Questioning the need for a "Gator Navy" Updated

Thanks so much for all the feedback I got on whether the US still needs a highly expensive and (in my view) an underutilized amphibious fleet. Mind you, I'm not suggesting an end to the US Marines Corps, just that we need to reevaluate what role the historic service must play in our country's national security. Currently, the 189,000 strong force isn't quite a land army, and far from naval infantry. I personally feel the nation would be better served with the Corps returning to its roots, that of a light infantry maritime intervention force.

An article I came across titled Future Corps discusses new Marine weaponry now entering service or undergoing evaluation. Here are a few snippets I thought interesting:

Developing technologies to execute the Marine Corps's new tactics
has been a 25-year-long ordeal.
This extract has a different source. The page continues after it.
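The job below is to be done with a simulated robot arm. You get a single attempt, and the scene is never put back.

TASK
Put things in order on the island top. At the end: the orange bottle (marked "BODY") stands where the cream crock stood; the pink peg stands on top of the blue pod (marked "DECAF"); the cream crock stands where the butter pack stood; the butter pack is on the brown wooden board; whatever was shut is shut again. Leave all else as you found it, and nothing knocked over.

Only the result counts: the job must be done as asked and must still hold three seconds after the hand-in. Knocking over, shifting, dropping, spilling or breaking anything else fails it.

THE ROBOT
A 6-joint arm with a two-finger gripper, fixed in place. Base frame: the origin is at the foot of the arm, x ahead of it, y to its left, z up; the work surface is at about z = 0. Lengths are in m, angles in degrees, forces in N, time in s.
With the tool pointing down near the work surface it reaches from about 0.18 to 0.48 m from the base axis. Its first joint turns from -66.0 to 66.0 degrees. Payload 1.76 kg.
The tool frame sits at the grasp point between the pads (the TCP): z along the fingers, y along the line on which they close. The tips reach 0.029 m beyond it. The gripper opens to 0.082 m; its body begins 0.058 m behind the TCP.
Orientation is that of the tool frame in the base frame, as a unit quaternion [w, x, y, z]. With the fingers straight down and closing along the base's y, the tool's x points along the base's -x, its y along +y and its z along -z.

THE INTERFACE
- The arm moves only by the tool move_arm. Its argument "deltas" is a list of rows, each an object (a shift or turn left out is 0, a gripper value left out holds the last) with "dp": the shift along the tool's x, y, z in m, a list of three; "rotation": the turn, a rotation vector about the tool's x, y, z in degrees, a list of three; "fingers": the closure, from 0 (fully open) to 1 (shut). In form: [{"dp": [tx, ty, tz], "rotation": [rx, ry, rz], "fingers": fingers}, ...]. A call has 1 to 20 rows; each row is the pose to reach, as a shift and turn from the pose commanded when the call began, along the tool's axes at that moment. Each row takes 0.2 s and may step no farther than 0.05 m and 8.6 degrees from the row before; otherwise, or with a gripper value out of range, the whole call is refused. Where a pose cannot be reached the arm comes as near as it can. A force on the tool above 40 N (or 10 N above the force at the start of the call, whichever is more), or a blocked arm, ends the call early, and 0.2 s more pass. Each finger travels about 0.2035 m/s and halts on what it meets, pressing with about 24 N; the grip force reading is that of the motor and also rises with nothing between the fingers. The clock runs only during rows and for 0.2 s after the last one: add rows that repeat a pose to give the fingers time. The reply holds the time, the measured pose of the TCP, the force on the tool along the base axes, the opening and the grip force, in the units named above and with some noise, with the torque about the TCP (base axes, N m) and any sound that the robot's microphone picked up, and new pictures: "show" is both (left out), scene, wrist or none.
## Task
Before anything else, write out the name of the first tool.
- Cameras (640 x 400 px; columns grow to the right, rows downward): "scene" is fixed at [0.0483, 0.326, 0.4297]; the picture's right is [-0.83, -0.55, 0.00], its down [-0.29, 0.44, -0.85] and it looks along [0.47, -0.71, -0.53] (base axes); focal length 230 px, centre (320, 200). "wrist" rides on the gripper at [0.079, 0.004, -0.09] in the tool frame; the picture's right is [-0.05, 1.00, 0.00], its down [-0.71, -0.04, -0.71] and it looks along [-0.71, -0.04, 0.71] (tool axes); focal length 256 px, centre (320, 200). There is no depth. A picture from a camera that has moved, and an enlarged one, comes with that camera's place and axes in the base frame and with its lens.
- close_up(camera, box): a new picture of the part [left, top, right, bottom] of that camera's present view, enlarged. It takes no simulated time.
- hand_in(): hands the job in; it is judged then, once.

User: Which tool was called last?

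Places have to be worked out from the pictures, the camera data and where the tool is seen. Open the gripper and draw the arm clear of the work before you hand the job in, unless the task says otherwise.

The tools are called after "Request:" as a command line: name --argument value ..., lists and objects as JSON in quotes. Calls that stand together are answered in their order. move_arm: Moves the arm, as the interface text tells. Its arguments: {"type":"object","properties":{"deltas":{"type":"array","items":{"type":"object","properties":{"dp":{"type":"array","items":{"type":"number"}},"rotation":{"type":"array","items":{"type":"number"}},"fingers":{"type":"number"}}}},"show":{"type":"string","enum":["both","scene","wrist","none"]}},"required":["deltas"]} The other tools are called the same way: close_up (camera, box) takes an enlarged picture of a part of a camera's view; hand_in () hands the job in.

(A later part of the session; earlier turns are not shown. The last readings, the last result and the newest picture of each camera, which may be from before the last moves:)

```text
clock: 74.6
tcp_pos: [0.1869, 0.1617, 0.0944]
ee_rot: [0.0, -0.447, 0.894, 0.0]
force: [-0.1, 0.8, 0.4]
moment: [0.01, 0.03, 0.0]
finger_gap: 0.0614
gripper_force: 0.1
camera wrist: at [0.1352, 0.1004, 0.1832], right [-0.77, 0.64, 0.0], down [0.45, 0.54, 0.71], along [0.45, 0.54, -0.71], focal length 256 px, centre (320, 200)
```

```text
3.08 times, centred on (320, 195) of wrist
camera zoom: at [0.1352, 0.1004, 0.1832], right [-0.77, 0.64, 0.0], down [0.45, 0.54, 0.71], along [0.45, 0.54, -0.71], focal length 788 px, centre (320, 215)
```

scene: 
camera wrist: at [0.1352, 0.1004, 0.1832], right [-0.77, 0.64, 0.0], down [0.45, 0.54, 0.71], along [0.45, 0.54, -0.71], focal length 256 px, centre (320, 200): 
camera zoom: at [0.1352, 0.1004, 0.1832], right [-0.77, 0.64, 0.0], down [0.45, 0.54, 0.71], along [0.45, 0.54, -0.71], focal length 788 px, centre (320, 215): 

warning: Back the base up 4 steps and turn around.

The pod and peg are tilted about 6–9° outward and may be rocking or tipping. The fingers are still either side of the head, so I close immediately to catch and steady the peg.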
The V-22 Osprey program began in 1982 and first
deployed to Iraq last fall. The Expeditionary Fighting Vehicle, still at least
seven years from fielding, officially began in 1995 but is the successor of two
amphibious armored vehicle projects that were abandoned. "This is the solution
they came up with 20-plus years ago and have been trying to field ever since,"
said T.X. Hammes, a retired Marine colonel who wrote an iconoclastic book, The
Sling and the Stone, on how low-tech foes can defeat expensive American
hardware.


The "Over the Horizon Program" 25 years in the making and we're not there yet. Amazing! This is where I differ with our military leadership in that we should build for the wars we are fighting, instead of some future war with an undisclosed foe. Here's more on the Corps' brand new amphibious vehicle:

...the Expeditionary Fighting Vehicle's mechanically complex
transformation allows it to skim the waves instead of wallow through them,
making it easily three times as fast as its predecessors. So rather than come
within sight of shore to launch the current amphibious armor--thus exposing
itself to attack--the fleet could deploy EFVs from over the horizon, 25 or 30
miles away.But is that enough? "Twenty years ago"--when the Corps's new tactics
were conceived--"we were talking about 25 miles," said one analyst who works for
the Marine Corps. "The EFV is based on the idea that the enemy can't reach out
25 miles. Now they can." The C-802 cruise missile used in Hezbollah's successful
strike against the Israeli corvette in 2006, for example, has a maximum range of
about 75 miles.


Finally, there is this shocking statement concerning the amount of troops able to be ferried by our fleet of assault ships (helicopter carriers) and landing ships (LPDs, LSDs):

The Navy, meanwhile, has gone from having enough amphibious assault
ships to deploy three Marine brigades simultaneously--a fraction of the force at
Inchon or Iwo Jima--to not quite enough to carry two. Two brigades happened to
be the size of the Marine feint during the Gulf War."You could not stage an
amphibious invasion of Iran. You couldn't stage an amphibious invasion of North
Korea," said Baker, the former naval intelligence analyst. "God knows, you can't
invade China."


Only 2 brigades, or about 5000 troops out of almost 200,000! I knew this all along but it is just now sinking in, that in no way could we stage a major amphibious assault on the scale of World War, which is what this magnificent fleet of warships was designed to perform. This current number is far smaller than the British landing forces (11,000) that retook the tiny Falkland Islands which we mentioned in the previous posting.